FROM DIVERSITY TO DICHOTOMY, AND QUENCHING: MILKY-WAY-LIKE AND MASSIVE-GALAXY PROGENITORS AT 0.5 < z < 3.0

Using the Hubble Space Telescope (HST)/WFC3 and Advanced Camera for Surveys multi-band imaging data taken in CANDELS and 3D-HST, we study the general properties and diversity of the progenitors of the Milky Way (MWs) and local massive galaxy (MGs) at 0.5 < z < 3.0, based on a constant cumulative number density analysis. After careful data reduction and stacking analysis, we conduct a radially resolved pixel spectral energy distribution fitting to obtain the radial distributions of the stellar mass and rest-frame colors. The stellar mass of MWs increases in a self-similar way, irrespective of the radial distance, while that of MGs grows in an inside-out way where they obtain ∼75% of the total mass at the outer (>2.5 kpc) radius since z ∼ 2. Although the radial mass profiles evolve in distinct ways, the formation and quenching of the central dense region (or bulge) ahead of the formation of the outer disk are found to be common for both systems. The sudden reddening of the bulge at z ∼ 1.6 and z ∼ 2.4 for MWs and MGs, respectively, suggests the formation of the bulge and would give a clue to the different gas accretion histories and quenching.

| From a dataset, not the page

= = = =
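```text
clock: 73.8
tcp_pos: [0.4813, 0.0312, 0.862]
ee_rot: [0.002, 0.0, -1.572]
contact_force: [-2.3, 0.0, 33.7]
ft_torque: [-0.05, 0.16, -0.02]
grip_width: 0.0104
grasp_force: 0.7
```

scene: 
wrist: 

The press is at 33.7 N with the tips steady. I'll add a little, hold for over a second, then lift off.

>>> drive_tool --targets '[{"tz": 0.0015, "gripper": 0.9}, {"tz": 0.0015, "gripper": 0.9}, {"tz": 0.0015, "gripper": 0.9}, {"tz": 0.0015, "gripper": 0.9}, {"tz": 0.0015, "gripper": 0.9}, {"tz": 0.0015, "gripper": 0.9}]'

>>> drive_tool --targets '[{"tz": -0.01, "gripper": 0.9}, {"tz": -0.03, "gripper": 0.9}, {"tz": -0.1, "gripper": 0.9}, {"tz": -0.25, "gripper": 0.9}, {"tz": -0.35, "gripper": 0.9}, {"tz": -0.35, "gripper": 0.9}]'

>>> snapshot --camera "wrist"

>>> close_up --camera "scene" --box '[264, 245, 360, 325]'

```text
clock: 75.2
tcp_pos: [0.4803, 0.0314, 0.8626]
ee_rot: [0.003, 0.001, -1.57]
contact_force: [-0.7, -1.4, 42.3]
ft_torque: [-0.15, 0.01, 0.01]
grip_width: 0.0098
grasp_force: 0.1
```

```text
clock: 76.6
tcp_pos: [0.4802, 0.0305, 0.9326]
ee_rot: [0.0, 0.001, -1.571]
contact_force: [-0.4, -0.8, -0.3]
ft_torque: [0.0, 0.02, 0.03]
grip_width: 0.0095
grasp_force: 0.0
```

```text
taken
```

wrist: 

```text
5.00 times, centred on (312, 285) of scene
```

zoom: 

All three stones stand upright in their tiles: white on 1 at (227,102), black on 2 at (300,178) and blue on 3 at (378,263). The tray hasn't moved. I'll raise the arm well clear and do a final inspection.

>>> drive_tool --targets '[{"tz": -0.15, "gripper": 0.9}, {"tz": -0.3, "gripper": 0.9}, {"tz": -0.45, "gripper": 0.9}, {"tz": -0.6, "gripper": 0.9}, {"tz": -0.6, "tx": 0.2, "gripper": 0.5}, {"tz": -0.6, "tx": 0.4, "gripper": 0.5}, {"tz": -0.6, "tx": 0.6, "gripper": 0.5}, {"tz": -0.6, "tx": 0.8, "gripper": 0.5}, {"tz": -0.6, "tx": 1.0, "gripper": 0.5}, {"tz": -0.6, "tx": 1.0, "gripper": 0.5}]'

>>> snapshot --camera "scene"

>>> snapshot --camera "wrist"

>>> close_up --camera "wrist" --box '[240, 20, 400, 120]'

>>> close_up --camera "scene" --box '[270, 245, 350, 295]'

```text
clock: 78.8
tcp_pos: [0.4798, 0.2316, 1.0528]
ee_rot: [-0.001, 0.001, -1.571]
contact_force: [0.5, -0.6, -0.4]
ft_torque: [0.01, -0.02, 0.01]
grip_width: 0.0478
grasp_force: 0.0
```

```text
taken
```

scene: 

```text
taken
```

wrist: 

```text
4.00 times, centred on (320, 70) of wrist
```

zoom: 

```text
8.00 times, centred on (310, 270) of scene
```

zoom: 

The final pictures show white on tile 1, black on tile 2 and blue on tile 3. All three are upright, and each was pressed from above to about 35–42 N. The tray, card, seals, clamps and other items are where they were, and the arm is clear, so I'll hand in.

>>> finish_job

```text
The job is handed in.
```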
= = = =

A new approach to evaluate the morphological diversity is conducted by using the average surface density profile and its dispersion. The variety of the radial mass profiles for MGs peaks at higher redshift (z > 2.8) and then rapidly converges to a more uniform shape at z < 1.5, while that for MWs remains in the outer region over the redshift. Compared with the observed star-formation rates and color profiles, the evolution of variety is consistently explained by the star-formation activities.